TANRI ÜZERİNE
Doğa
ruhlarına inandığımız Şamanist çağlarda veya tanrılara inandığımız paganist
çağlarda ne güzel doğayla baş başa, iç içe; o bize ne verdiyse biz ondan ne
aldıysak yaşayıp gidiyorduk. Çünkü biliyorduk ki o ağacın içinde bir ruh vardı,
o çiçekte o hayvanda bir can vardı. Kaya bile doğa ananın bir parçasıydı.

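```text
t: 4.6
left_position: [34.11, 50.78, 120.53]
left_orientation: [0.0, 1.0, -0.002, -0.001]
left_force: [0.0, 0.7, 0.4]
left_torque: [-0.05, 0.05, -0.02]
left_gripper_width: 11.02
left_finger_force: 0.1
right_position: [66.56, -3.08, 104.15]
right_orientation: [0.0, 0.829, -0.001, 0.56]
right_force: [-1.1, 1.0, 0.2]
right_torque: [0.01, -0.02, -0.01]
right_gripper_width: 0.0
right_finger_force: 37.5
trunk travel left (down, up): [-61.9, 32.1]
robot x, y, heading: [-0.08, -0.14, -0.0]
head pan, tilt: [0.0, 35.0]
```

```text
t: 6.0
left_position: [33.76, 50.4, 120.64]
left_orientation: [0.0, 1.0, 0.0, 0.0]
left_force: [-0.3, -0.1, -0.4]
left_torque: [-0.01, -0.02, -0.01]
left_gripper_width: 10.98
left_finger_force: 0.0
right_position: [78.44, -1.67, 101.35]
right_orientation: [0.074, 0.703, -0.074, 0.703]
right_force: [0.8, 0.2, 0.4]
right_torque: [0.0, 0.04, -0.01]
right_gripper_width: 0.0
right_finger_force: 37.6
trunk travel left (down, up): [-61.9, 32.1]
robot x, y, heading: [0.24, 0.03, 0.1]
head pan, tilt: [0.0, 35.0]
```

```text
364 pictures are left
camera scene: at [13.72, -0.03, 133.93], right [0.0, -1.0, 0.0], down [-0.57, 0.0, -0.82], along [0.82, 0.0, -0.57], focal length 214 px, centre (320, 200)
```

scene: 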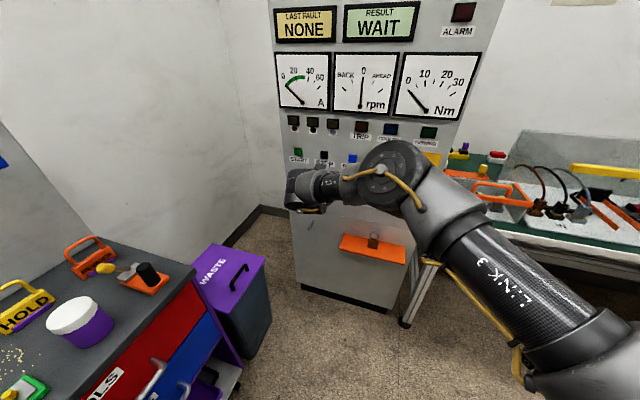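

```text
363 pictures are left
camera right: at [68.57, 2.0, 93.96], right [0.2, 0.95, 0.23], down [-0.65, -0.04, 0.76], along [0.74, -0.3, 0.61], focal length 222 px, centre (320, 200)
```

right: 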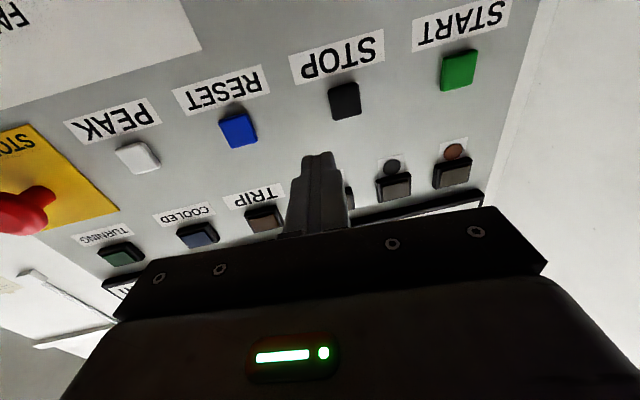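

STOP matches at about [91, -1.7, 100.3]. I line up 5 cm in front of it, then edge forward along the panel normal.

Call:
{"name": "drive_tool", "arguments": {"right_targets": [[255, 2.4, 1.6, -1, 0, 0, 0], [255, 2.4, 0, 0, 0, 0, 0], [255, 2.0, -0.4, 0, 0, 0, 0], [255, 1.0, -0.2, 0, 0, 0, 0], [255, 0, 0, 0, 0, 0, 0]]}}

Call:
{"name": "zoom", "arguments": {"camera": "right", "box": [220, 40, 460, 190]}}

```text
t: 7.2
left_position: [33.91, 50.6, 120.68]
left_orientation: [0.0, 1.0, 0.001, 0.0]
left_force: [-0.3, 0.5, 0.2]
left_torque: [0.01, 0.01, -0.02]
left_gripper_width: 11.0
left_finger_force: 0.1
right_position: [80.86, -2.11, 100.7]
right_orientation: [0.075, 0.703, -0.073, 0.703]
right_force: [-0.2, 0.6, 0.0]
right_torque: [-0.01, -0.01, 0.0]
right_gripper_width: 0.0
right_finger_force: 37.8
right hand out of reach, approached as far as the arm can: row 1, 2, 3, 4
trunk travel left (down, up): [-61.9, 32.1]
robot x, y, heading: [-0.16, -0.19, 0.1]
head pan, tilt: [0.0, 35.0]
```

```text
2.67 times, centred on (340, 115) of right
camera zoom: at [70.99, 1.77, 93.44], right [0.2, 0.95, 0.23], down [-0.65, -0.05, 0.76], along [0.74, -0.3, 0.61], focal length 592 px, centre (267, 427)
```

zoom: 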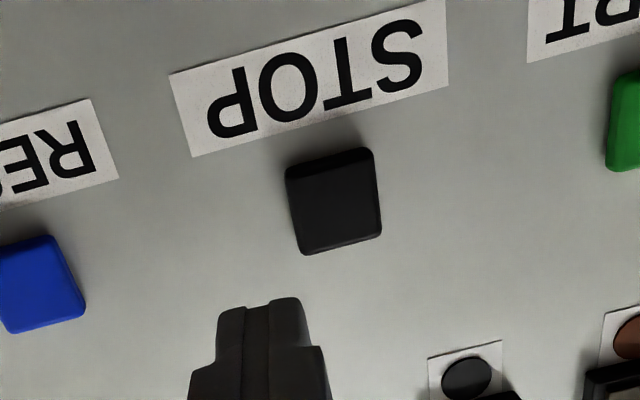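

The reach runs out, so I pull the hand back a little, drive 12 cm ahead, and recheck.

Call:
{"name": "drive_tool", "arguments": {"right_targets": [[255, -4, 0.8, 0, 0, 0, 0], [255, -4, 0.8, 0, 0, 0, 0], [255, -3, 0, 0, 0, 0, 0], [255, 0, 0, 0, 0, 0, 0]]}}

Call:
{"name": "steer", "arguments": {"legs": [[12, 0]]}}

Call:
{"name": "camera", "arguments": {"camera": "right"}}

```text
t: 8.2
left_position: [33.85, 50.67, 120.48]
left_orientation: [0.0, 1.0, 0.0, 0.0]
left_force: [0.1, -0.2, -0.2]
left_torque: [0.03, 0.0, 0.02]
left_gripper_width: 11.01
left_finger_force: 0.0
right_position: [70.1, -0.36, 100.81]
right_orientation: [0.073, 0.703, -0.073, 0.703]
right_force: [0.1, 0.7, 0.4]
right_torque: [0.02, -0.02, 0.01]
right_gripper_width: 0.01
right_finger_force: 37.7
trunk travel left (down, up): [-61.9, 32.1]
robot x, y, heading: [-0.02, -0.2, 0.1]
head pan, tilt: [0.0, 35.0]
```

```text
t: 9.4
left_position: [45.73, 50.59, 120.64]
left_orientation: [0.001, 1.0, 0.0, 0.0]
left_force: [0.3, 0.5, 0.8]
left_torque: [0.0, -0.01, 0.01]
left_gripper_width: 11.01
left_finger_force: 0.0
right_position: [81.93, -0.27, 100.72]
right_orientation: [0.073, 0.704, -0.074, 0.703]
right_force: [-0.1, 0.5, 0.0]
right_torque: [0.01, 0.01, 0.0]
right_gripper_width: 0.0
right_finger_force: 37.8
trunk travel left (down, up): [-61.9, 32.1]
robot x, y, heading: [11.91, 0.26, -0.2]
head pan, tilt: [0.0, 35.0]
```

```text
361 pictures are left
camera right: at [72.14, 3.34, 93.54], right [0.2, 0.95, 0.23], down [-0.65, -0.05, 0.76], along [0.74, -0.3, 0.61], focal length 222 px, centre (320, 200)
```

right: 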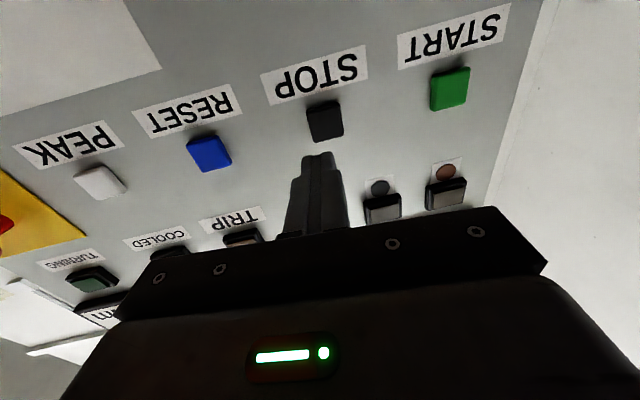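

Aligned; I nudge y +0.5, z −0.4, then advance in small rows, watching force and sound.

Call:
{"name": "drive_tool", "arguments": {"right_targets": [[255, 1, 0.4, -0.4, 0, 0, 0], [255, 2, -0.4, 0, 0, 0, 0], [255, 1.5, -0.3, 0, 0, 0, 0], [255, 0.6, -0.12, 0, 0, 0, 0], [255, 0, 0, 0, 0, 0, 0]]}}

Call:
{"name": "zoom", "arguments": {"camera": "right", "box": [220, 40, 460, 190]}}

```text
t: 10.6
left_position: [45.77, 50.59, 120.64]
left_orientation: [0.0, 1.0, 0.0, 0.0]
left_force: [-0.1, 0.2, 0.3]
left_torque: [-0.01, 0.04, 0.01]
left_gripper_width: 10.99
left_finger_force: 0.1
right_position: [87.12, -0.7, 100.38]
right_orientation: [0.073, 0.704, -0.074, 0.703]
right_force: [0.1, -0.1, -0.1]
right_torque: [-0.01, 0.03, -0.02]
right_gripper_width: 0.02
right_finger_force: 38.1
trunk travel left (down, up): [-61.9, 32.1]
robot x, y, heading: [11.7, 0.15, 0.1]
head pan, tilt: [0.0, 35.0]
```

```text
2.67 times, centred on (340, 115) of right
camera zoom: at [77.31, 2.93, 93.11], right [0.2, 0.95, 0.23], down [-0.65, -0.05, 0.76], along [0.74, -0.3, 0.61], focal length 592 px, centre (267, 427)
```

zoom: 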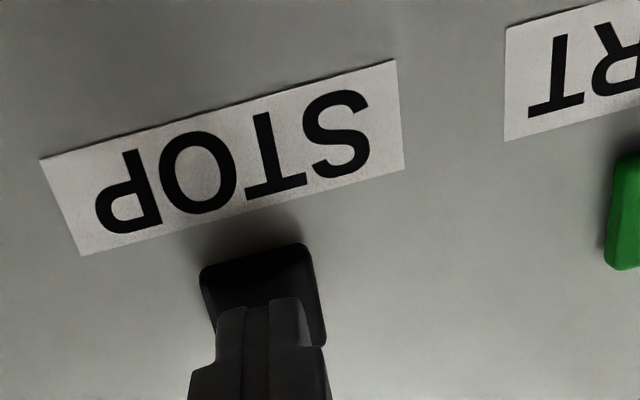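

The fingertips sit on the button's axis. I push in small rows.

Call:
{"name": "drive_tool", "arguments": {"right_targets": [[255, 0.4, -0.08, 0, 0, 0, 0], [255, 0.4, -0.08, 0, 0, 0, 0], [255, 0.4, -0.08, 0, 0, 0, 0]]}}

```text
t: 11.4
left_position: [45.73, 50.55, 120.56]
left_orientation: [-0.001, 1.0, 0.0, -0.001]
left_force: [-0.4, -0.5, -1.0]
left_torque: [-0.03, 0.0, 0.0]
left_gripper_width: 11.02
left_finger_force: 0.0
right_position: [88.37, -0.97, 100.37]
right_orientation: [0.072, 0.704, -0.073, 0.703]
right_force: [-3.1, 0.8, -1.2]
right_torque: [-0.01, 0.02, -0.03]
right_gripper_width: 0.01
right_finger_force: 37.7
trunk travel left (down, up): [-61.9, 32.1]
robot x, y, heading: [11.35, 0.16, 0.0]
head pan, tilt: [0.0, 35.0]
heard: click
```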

Doğadaki her şeyin farklı bir tanrısı vardı; nehirlerin, ağaçların, toprağın,
yağmurun, karın, gök gürültüsünün vs. Böyle olunca onlara zarar vermek
tanrılara, evrensel ruha/cana zarar vermek anlamına geliyordu. Aklı ermediğinde
bu fikre korkuyla yaklaşan insan, aklı ermeye başladığında da sevgiyle yaklaştı
bu fikre. Sonra ne olduysa onca tanrının gücü “bir”e indirgendi ve yeryüzünden
koparılan tanrı gökyüzüne yerleştirilerek dünyadan ve insandan uzaklaştırıldı.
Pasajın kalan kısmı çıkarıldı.